— begin —
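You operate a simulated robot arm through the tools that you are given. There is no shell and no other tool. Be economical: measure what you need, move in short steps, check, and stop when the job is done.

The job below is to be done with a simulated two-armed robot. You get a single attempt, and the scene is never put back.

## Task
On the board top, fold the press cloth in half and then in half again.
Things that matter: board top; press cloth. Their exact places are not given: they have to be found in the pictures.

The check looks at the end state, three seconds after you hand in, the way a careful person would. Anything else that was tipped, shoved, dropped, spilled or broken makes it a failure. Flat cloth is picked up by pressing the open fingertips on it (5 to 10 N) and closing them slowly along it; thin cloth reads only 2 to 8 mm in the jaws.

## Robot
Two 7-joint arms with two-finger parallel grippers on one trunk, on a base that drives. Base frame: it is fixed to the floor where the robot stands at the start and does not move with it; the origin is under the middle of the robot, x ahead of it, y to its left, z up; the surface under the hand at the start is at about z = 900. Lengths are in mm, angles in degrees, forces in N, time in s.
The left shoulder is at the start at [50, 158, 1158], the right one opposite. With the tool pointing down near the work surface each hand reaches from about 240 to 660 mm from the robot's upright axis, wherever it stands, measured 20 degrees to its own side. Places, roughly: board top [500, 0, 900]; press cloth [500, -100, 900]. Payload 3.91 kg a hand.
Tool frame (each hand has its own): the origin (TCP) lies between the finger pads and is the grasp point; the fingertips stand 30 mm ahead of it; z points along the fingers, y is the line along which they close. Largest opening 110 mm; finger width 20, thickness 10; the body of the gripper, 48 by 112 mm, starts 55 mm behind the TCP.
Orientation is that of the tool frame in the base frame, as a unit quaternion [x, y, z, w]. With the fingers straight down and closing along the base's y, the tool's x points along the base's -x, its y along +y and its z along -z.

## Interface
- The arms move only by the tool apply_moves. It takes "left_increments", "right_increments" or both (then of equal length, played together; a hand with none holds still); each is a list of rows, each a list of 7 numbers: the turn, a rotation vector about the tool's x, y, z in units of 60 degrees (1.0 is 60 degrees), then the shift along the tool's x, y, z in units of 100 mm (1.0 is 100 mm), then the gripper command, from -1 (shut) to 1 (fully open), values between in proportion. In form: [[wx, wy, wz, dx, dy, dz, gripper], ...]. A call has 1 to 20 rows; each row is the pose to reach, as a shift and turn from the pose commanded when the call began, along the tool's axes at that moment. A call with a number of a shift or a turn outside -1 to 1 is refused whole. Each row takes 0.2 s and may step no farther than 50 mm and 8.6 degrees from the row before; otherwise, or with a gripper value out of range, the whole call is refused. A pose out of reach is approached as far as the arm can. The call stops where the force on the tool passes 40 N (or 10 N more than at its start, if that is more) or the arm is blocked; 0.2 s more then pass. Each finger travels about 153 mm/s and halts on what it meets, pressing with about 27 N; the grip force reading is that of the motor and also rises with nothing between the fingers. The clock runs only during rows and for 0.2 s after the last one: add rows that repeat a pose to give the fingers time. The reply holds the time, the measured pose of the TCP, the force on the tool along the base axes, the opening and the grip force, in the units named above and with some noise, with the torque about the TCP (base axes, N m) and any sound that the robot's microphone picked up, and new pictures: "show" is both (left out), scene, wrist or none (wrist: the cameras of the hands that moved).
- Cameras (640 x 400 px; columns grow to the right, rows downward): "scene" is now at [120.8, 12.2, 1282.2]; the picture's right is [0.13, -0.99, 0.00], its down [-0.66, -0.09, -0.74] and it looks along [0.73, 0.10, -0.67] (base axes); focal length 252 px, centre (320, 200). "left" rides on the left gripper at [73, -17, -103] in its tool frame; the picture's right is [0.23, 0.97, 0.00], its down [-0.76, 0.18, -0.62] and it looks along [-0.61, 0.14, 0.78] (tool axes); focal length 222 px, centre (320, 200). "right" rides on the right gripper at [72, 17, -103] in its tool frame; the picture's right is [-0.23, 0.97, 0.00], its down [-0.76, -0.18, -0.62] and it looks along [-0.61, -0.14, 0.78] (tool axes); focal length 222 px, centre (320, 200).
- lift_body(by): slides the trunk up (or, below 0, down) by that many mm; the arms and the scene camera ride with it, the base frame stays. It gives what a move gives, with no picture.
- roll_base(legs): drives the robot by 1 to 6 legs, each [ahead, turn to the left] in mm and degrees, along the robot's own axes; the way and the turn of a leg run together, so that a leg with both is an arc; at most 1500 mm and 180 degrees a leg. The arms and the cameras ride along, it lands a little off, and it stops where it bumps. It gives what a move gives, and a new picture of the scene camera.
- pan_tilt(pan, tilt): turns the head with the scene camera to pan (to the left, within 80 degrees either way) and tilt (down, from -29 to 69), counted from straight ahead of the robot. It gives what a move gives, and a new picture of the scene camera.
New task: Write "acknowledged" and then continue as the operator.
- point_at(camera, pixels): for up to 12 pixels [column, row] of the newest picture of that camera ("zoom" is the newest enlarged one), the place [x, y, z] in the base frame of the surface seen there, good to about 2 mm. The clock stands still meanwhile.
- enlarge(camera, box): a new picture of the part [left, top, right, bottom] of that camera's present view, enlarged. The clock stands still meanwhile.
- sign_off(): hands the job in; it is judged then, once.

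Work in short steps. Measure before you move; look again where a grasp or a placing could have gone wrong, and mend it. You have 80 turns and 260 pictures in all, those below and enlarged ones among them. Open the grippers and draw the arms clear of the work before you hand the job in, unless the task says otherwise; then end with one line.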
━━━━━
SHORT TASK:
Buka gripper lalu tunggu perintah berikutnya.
— end —
SHORT TASK:
Return nothing but the lines from the first line of the listing through the line with "On the board", please, keeping every one of them unchanged.

WORKED ANSWER:
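You operate a simulated robot arm through the tools that you are given. There is no shell and no other tool. Be economical: measure what you need, move in short steps, check, and stop when the job is done.

The job below is to be done with a simulated two-armed robot. You get a single attempt, and the scene is never put back.

## Task
On the board top, fold the press cloth in half and then in half again.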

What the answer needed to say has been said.